» Task description: Pictures stay out of the copy; restate everything else in the material exactly.

» Material:
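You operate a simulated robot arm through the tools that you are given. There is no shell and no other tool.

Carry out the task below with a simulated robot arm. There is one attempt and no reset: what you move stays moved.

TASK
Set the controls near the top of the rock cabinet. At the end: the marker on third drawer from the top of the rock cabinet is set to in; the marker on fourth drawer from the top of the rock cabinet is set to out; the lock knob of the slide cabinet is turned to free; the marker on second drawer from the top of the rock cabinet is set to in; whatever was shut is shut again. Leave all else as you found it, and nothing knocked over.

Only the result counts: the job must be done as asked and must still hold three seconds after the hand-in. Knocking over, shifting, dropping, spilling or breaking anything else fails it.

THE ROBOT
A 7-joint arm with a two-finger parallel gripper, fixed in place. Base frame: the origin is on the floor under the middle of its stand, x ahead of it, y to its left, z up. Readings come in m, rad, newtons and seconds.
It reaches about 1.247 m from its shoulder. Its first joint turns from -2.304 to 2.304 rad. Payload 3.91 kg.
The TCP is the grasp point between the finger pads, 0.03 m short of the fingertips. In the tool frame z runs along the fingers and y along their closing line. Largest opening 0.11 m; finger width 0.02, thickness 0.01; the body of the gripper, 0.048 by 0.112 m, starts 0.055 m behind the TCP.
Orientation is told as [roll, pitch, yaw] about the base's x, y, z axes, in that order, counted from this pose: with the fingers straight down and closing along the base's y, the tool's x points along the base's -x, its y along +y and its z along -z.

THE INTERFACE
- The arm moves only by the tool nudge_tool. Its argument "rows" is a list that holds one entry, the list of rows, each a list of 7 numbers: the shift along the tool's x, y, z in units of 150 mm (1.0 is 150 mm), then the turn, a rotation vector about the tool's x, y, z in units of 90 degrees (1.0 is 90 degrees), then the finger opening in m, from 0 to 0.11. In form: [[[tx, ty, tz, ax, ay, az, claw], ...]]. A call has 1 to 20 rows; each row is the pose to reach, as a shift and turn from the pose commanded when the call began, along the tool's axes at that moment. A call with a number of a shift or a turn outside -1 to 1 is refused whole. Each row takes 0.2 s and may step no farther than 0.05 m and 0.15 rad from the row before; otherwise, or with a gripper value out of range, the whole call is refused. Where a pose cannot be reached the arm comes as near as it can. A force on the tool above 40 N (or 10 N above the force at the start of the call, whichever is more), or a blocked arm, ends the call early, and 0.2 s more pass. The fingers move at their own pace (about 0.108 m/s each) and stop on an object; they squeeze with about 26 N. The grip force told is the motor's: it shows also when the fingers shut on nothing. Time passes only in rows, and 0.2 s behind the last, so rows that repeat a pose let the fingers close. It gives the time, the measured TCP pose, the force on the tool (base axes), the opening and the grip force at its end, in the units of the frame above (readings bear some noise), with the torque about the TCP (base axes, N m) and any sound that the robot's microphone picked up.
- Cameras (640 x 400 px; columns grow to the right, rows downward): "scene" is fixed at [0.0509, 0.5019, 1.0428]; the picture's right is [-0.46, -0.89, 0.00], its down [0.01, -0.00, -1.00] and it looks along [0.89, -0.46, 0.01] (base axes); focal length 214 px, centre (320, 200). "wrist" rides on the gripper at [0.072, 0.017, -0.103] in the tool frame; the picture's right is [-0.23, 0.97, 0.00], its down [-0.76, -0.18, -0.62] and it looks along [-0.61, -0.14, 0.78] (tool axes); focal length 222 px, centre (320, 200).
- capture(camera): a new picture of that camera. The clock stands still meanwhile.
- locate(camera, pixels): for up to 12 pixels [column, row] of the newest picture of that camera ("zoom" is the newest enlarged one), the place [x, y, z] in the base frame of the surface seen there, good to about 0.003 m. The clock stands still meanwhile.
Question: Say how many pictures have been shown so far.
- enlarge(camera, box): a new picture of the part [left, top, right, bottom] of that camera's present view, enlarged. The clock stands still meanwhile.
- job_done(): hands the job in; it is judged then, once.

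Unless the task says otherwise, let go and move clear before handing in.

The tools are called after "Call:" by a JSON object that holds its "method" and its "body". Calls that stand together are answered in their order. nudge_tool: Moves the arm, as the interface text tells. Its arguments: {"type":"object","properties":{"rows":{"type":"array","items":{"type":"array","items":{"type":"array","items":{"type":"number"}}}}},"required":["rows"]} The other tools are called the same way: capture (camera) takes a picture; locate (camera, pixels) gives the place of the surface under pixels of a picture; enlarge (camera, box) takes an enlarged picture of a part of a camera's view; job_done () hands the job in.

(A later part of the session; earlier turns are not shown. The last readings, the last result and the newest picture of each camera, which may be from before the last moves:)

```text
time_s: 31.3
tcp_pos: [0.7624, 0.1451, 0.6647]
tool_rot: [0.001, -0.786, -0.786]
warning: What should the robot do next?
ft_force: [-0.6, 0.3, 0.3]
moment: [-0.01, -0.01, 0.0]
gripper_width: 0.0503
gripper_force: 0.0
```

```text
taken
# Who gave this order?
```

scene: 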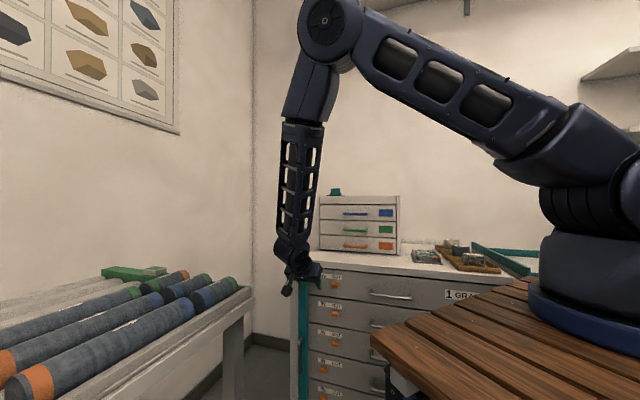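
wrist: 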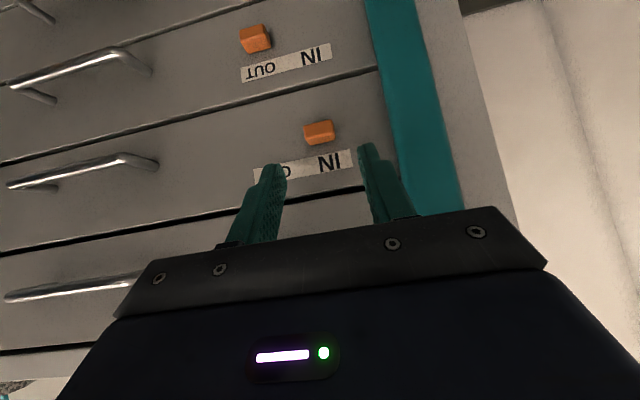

» Reply:
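You operate a simulated robot arm through the tools that you are given. There is no shell and no other tool.

Carry out the task below with a simulated robot arm. There is one attempt and no reset: what you move stays moved.

TASK
Set the controls near the top of the rock cabinet. At the end: the marker on third drawer from the top of the rock cabinet is set to in; the marker on fourth drawer from the top of the rock cabinet is set to out; the lock knob of the slide cabinet is turned to free; the marker on second drawer from the top of the rock cabinet is set to in; whatever was shut is shut again. Leave all else as you found it, and nothing knocked over.

Only the result counts: the job must be done as asked and must still hold three seconds after the hand-in. Knocking over, shifting, dropping, spilling or breaking anything else fails it.

THE ROBOT
A 7-joint arm with a two-finger parallel gripper, fixed in place. Base frame: the origin is on the floor under the middle of its stand, x ahead of it, y to its left, z up. Readings come in m, rad, newtons and seconds.
It reaches about 1.247 m from its shoulder. Its first joint turns from -2.304 to 2.304 rad. Payload 3.91 kg.
The TCP is the grasp point between the finger pads, 0.03 m short of the fingertips. In the tool frame z runs along the fingers and y along their closing line. Largest opening 0.11 m; finger width 0.02, thickness 0.01; the body of the gripper, 0.048 by 0.112 m, starts 0.055 m behind the TCP.
Orientation is told as [roll, pitch, yaw] about the base's x, y, z axes, in that order, counted from this pose: with the fingers straight down and closing along the base's y, the tool's x points along the base's -x, its y along +y and its z along -z.

THE INTERFACE
- The arm moves only by the tool nudge_tool. Its argument "rows" is a list that holds one entry, the list of rows, each a list of 7 numbers: the shift along the tool's x, y, z in units of 150 mm (1.0 is 150 mm), then the turn, a rotation vector about the tool's x, y, z in units of 90 degrees (1.0 is 90 degrees), then the finger opening in m, from 0 to 0.11. In form: [[[tx, ty, tz, ax, ay, az, claw], ...]]. A call has 1 to 20 rows; each row is the pose to reach, as a shift and turn from the pose commanded when the call began, along the tool's axes at that moment. A call with a number of a shift or a turn outside -1 to 1 is refused whole. Each row takes 0.2 s and may step no farther than 0.05 m and 0.15 rad from the row before; otherwise, or with a gripper value out of range, the whole call is refused. Where a pose cannot be reached the arm comes as near as it can. A force on the tool above 40 N (or 10 N above the force at the start of the call, whichever is more), or a blocked arm, ends the call early, and 0.2 s more pass. The fingers move at their own pace (about 0.108 m/s each) and stop on an object; they squeeze with about 26 N. The grip force told is the motor's: it shows also when the fingers shut on nothing. Time passes only in rows, and 0.2 s behind the last, so rows that repeat a pose let the fingers close. It gives the time, the measured TCP pose, the force on the tool (base axes), the opening and the grip force at its end, in the units of the frame above (readings bear some noise), with the torque about the TCP (base axes, N m) and any sound that the robot's microphone picked up.
- Cameras (640 x 400 px; columns grow to the right, rows downward): "scene" is fixed at [0.0509, 0.5019, 1.0428]; the picture's right is [-0.46, -0.89, 0.00], its down [0.01, -0.00, -1.00] and it looks along [0.89, -0.46, 0.01] (base axes); focal length 214 px, centre (320, 200). "wrist" rides on the gripper at [0.072, 0.017, -0.103] in the tool frame; the picture's right is [-0.23, 0.97, 0.00], its down [-0.76, -0.18, -0.62] and it looks along [-0.61, -0.14, 0.78] (tool axes); focal length 222 px, centre (320, 200).
- capture(camera): a new picture of that camera. The clock stands still meanwhile.
- locate(camera, pixels): for up to 12 pixels [column, row] of the newest picture of that camera ("zoom" is the newest enlarged one), the place [x, y, z] in the base frame of the surface seen there, good to about 0.003 m. The clock stands still meanwhile.
Question: Say how many pictures have been shown so far.
- enlarge(camera, box): a new picture of the part [left, top, right, bottom] of that camera's present view, enlarged. The clock stands still meanwhile.
- job_done(): hands the job in; it is judged then, once.

Unless the task says otherwise, let go and move clear before handing in.

The tools are called after "Call:" by a JSON object that holds its "method" and its "body". Calls that stand together are answered in their order. nudge_tool: Moves the arm, as the interface text tells. Its arguments: {"type":"object","properties":{"rows":{"type":"array","items":{"type":"array","items":{"type":"array","items":{"type":"number"}}}}},"required":["rows"]} The other tools are called the same way: capture (camera) takes a picture; locate (camera, pixels) gives the place of the surface under pixels of a picture; enlarge (camera, box) takes an enlarged picture of a part of a camera's view; job_done () hands the job in.

(A later part of the session; earlier turns are not shown. The last readings, the last result and the newest picture of each camera, which may be from before the last moves:)

```text
time_s: 31.3
tcp_pos: [0.7624, 0.1451, 0.6647]
tool_rot: [0.001, -0.786, -0.786]
warning: What should the robot do next?
ft_force: [-0.6, 0.3, 0.3]
moment: [-0.01, -0.01, 0.0]
gripper_width: 0.0503
gripper_force: 0.0
```

```text
taken
# Who gave this order?
```

scene: 
wrist: 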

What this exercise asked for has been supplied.